March 19, 2026
Your code isn’t slow, your ego is
Your Framework Doesn't Matter
Developers are melting down after tests show your favorite web tool barely affects speed
TLDR: Real-world tests showed that the web framework — the tool many developers obsess over — is usually less than 1% of what makes a website feel slow, with bad database use and internet delay doing most of the damage. Commenters are roasting framework wars as pointless and confessing they’ve been optimizing the wrong thing.
The internet’s coder crowd is in full meltdown after one developer basically said: your precious web framework doesn’t matter. He built a real book app, measured every step from user to database and back, and found the shocking result: the fancy framework part is often under 1% of the total time. Cue chaos.

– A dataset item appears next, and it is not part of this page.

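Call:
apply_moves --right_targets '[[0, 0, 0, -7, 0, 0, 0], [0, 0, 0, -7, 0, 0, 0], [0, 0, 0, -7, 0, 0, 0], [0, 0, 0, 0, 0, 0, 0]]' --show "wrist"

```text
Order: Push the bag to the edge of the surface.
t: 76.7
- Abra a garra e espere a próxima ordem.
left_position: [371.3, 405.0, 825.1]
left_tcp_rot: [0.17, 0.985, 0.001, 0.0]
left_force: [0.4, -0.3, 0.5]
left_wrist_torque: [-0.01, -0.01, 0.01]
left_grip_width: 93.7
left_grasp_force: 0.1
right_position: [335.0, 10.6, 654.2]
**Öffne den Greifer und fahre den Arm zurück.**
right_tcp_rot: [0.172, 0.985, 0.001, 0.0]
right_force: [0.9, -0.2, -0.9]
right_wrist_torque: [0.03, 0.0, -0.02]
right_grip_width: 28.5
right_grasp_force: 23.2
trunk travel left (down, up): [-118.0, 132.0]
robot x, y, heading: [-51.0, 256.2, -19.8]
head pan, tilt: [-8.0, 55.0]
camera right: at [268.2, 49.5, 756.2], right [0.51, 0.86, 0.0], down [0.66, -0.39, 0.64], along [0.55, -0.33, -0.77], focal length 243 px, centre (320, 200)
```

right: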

In the comments, one camp is screaming “I’ve been saying this for years!” and roasting endless speed charts as “benchmarks for people who never ship.” Another side is furious, defending their favorite tools like sports teams, insisting that if the framework is 2x faster in a lab, it has to matter. Someone summed it up as: “So the villain wasn’t Python, it was my terrible database queries all along.”
Jokes are flying. People confessing their apps are secretly the “N+1 horror show” (a classic database mistake that turns one request into hundreds) are calling the chart “my career in one graph.” Framework fanboys are being teased as “micro-benchmark enjoyers,” while others admit they spent weeks switching tools for a speed boost users will literally never feel across the internet. The community vibe? Half therapy session, half roast battle, with one brutal message: your bottleneck isn’t your framework, it’s… you.
Key Points
- •The author built and deployed a real FastAPI + SQLAlchemy + asyncpg + Uvicorn book catalog API to measure end-to-end performance instead of relying on localhost framework benchmarks.
- •Four endpoints were tested, including a health check, a single-book query, a 100-book optimized query using selectinload, and an N+1 version issuing 302 queries.
- •Instrumentation with time.perf_counter and SQLAlchemy events separated database driver time, ORM overhead, serialization, and framework overhead, with network time derived from client round-trip measurements.
- •Results showed that for realistic endpoints, the framework accounts for only about 2–4% of server time and roughly 0.2–0.9% of total response time, while database and ORM work dominate server-side latency.
- •An intentional N+1 query scenario increased server time from about 30 ms to 492 ms for the 100-book endpoint, illustrating the large impact of query design compared with framework overhead.